I am as guilty of this as anyone. I was exposed to the 500 from early childhood but had no idea there was a series that ran in conjunction with the race until many years later. 1997 was the first year I was able to attend; that was my last one for nearly ten years. I had flirted with the speedway during pole day a few times before my 2006 raceday return, but it was nothing serious. I will admit, that was a heck of a race to see as my first one back, but I wasn’t sold on the series yet. At this point in my motorsports life I was a huge F1 fan and went to the GP later that same year and again in 2007. I was an F1 fan and a place fan.
I haven’t missed a 500 since and have continued my fan boy level of allegiance to the speedway year in and out. But us place fans can easily become race fans. Seeing the opposing disciplines of racing opened my world to all of the different styles of motorsports. I realized I like loud race machines that really go fast and by 2008 I had evolved from a place fan into an indycar fanatic. NASCAR in 2008 and 2009 nearly had me hooked as well; I gave the series an honest shot for a few years before losing interest. Starting in 2008 and every year since I have attended the MotoGP event and watch as many races as I can remember to DVR during the rest of the season.
The Speedway is what made me a race fan, but the 500 is a special kingdom where indycar racing rules supreme. The speed, the danger and the emotions all made me want to see what the drivers were doing the other 364 days of the year. A curiosity; turned into and interest; turned into an addiction; turned into this tiny corner of the internet… and all because I went to a Formula One race.
My brother, another Indianapolis native who only recently started attending the 500, became a place fan a few years ago. I kid you not, but this year he finally told me ” I really like indycar racing.” He has decided to be my co-pilot for my one day blitz to Milwaukee later this summer, and it was all because of a brick and mortar catalyst; a place fan has become a race fan.
The story of place fans turning into race fans is an occurrence than can happen at anytime. It just takes the right circumstances to pull off. The Speedway breeds race fans; albeit much slower than it used to. It’s important that there are so many place fans that fill the Speedway whenever its opened. Its crucial to the ambiance of the race and when creating new race fans.
The father who returns with his own kids years after his own childhood; the guy in college who drags his friends there because it’s a killer time; the place fans are the ones who bring new eyes to the track. It is not the same 300,000 people who have been attending for the past 40 years. The rotating door of fresh eyes courtesy of the place fans is the reason why there are so many fans of the series and speed junkies in central Indiana.
It’s because of the Speedway I became an indycar fan and same with MotoGP. NASCAR had my eyes for a few years because I was a place fan who was exposed to all of these different types of racing. Say what you will about the fair weather fans that fill the speedway anytime the gates open, but those kids with them could be the next generation of indycar fanatics and motorsport fans. I don’t see anything wrong with starting them early, repetition makes the master; after all, we were all place fans at one time.

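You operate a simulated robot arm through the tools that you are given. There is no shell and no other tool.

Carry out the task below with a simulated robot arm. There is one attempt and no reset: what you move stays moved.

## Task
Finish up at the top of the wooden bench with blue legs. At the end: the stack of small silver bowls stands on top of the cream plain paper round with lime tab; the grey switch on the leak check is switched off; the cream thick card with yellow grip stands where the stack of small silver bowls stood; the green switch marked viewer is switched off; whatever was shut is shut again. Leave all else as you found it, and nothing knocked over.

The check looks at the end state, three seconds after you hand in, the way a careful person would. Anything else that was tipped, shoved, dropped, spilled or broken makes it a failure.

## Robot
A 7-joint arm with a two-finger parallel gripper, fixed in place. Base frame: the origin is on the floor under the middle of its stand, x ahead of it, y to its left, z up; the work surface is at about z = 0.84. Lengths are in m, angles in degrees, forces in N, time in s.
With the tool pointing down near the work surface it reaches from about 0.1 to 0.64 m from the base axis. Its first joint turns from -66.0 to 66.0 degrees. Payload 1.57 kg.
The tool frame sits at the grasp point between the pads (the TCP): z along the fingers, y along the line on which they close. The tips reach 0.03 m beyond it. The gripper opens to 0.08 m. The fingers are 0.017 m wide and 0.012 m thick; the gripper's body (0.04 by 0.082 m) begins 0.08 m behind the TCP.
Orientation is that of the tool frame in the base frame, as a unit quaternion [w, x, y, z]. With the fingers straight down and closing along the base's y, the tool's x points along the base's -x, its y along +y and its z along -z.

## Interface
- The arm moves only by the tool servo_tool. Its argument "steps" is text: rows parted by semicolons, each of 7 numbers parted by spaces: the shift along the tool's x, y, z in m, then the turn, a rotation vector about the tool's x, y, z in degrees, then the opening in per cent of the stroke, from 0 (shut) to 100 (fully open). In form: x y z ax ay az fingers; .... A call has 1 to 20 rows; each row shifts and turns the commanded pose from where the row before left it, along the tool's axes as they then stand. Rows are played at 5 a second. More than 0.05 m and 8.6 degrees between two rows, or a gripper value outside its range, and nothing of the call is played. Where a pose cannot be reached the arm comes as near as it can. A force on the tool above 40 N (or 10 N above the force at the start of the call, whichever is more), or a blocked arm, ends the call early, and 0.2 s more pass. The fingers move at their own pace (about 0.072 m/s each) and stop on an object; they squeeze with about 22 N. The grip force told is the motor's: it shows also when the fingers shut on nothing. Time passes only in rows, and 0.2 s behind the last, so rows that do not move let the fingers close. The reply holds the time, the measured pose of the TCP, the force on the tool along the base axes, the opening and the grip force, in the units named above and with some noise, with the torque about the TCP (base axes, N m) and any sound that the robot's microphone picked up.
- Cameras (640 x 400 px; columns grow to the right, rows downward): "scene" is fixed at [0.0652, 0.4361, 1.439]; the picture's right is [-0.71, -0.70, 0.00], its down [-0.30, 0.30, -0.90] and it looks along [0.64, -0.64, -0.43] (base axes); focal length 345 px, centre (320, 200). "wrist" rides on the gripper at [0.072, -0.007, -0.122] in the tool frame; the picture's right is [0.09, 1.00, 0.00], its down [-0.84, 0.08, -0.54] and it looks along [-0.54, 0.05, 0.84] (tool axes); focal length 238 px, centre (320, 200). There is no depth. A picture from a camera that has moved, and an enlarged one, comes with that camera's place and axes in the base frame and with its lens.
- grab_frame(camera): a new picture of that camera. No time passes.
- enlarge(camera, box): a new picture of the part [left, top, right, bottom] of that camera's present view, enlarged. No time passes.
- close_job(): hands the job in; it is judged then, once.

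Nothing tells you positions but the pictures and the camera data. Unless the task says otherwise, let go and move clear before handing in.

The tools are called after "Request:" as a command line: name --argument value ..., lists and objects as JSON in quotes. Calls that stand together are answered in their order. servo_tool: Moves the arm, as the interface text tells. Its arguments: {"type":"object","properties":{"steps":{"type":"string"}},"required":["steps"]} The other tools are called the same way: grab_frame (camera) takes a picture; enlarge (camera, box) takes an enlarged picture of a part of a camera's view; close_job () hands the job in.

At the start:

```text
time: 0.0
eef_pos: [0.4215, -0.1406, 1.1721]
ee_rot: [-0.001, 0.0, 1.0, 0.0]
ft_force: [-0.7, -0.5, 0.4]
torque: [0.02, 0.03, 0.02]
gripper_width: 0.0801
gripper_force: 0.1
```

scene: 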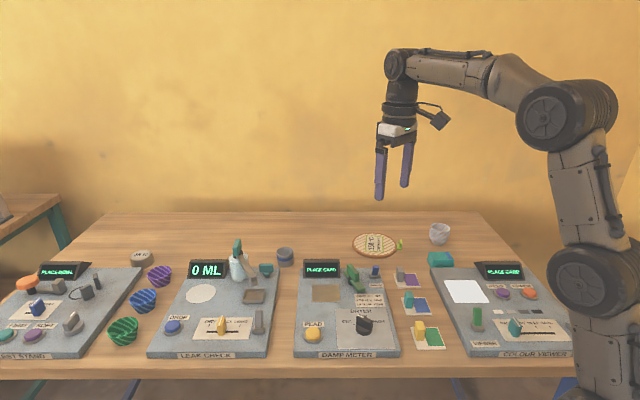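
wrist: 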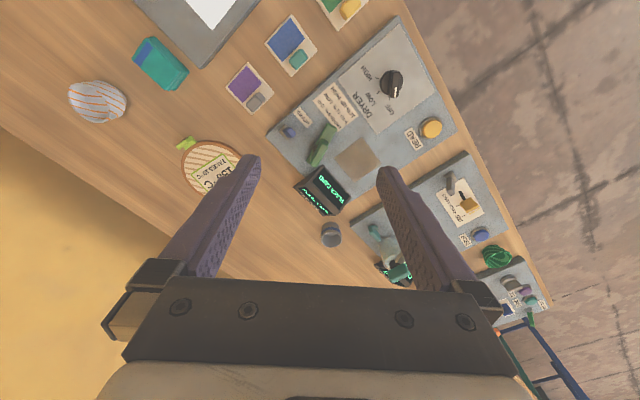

Good post Eric. Not being from Indiana, I have always looked at Indy different then a native would. Throughout the USA there are similar events that draw hundred of thousands of patrons manly for the same reason that Indy does year after year. They are events that have a long history and tradition that is passed down from family to family. It is a sense of local pride. It could be the Austin music festival or the Big E out in Mass, They all have that anticipation and excitement because it is a unique event. This is great if it is a once a year event, but not so good if it is the cornerstone and one piece of a larger enterprise,
Being a fan of different forms of motor sports, it is interesting how some series have been able to use their marque event to help enhance there series while still maintaining the importance of that event. The Daytona 500 is a perfect example of this. The Daytona 500 is by far the number one race on the NASCAR calender with the largest TV audience. It’s the one race that every driver wants to win and victory at Daytona will often define your career. NASCAR uses that race to generate the interest for the remainder of the schedule and places as much if not more importance on the championship. This doesn’t take away from the Daytona 500, but adds more clout to it while drawing fans to other events. Daytona is not the fastest track (Talledaga and maybe Michigan now) or the longest oval (again Talledaga), or the longest race (Coke 600), but it is the most important race on the calender.
The INDY 500 is the opposite of the Daytona 500. Instead of trying to be the cornerstone of the series, it has had an insecurity complex. It is like your friend that always has to be the best looking or funniest or riches and needs you to remind him of that fact for fear that someone might be better then them. The speedway has always had this complex and it is one of the key reasons why the series has lost, so much popularity over the years (outside Indiana). They put rules in place about race length at other tracks, and limit speeds to ensure that no track is faster then Indy. They promote the race as a singular event and then wonder why no watches any other races. Instead of looking at the Daytona 500 for inspiration, they try to be the Super Bowl without the regular season. If the Indy 500 wants to return to it’s glory years and be more then just an event for the locals; they should use the 500 to build the series. By doing that, they will make the Indy 500 the greatest race again.